Jazz Rock (U.S.A.)
Si Zappa mêle l’humour à la musique, on ne peut pas non plus négliger les parallèles avec le 7ème art. En effet, ses créations semblent parfois se dérouler comme un film, avec son intrigue, ses concepts et ses répliques, ses moments forts, ses phrases cultes. Un groupe plus récent comme Mr Bungle aurait par exemple une approche parfois similaire. Et puis, en ouvrant Hot Rats, le doute n’est plus permis : "The movie for your ears was produced and directed by Frank Zappa".
Hot Rats est un disque phare parce qu’il permet d'une part de mettre en lumière certains aspects fondamentaux de la carrière de Zappa, et d'autre part de se frayer un chemin dans sa longue et tortueuse discographie. Un album (presque) entièrement instrumental, expérimental à sa façon, et de grande envergure. L’ensemble des morceaux est vraiment d’une solide homogénéité, et cette cohérence apporte un côté imposant au disque. Hots Rats représente un travail de composition et de production de haut niveau, sur les sons et les couleurs d’un rock doré et sophistiqué.

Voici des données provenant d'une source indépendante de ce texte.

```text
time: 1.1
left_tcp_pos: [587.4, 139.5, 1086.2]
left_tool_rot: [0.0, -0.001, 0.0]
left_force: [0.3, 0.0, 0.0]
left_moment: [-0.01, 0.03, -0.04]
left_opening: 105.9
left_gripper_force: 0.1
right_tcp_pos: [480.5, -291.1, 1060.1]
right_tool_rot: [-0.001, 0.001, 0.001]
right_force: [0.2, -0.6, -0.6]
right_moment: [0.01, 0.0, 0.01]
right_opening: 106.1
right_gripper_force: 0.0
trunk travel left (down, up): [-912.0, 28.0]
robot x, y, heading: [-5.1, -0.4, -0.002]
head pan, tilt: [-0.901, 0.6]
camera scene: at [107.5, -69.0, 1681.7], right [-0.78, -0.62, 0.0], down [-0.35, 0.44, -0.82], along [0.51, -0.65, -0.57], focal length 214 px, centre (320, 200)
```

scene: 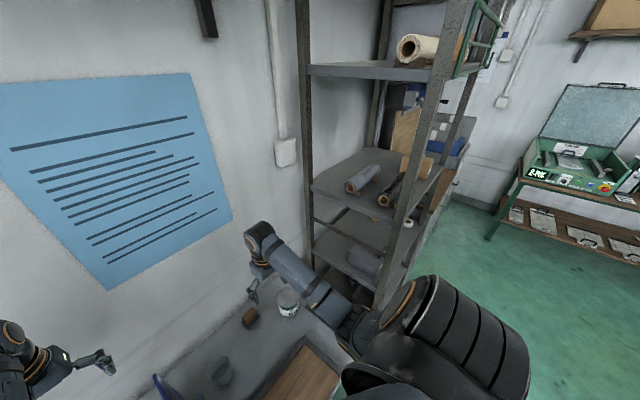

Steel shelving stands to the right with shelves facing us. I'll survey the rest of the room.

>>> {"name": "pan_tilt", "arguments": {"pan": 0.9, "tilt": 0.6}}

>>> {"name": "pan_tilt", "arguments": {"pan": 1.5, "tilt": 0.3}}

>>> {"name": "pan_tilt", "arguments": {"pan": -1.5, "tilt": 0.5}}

Fondamental pour l’époque, Hot Rats reste un support essentiel de jazz rock, animé par une culture de musique contemporaine. La rencontre est fructueuse, et pour ce faire, Zappa choisit cette fois de s’écarter du cycle d’albums réalisés avec les Mothers première mouture. Pour son deuxième disque dit « solo », il s’entoure d’un tout autre orchestre, technique et pro jusqu’au bout des doigts, avec des invités prestigieux comme Shuggie Otis et Jean-Luc Ponty. Certains musiciens seront d’ailleurs ses compagnons de route pour des albums futurs, réalisés avec d’autres versions des Mothers. Ian Underwood, fidèle multi-instrumentiste, qui avait déjà participé à d’autres œuvres de Zappa, lui prête main forte (piano, orgue, flûte, clarinettes, saxophones !). À noter aussi la présence de Captain Beefheart sur ‘Willie the Pimp’, bien évidemment. Les deux artistes amis n’auront d’ailleurs pas fini de collaborer (et aussi de se brouiller). Malgré ses changements, le disque garde pourtant une avancée logique dans le parcours de l’artiste.
Parmi les moments forts indiscutables, je retiens tout d'abord l’ouverture : brillante, lumineuse, radieuse, magique, euphorisante. ‘Peaches en Regalia’ est un des meilleurs morceaux de Zappa et l’une des plus belles introductions d’album. Un collage mélodique, jazzy et chaleureux... indispensable.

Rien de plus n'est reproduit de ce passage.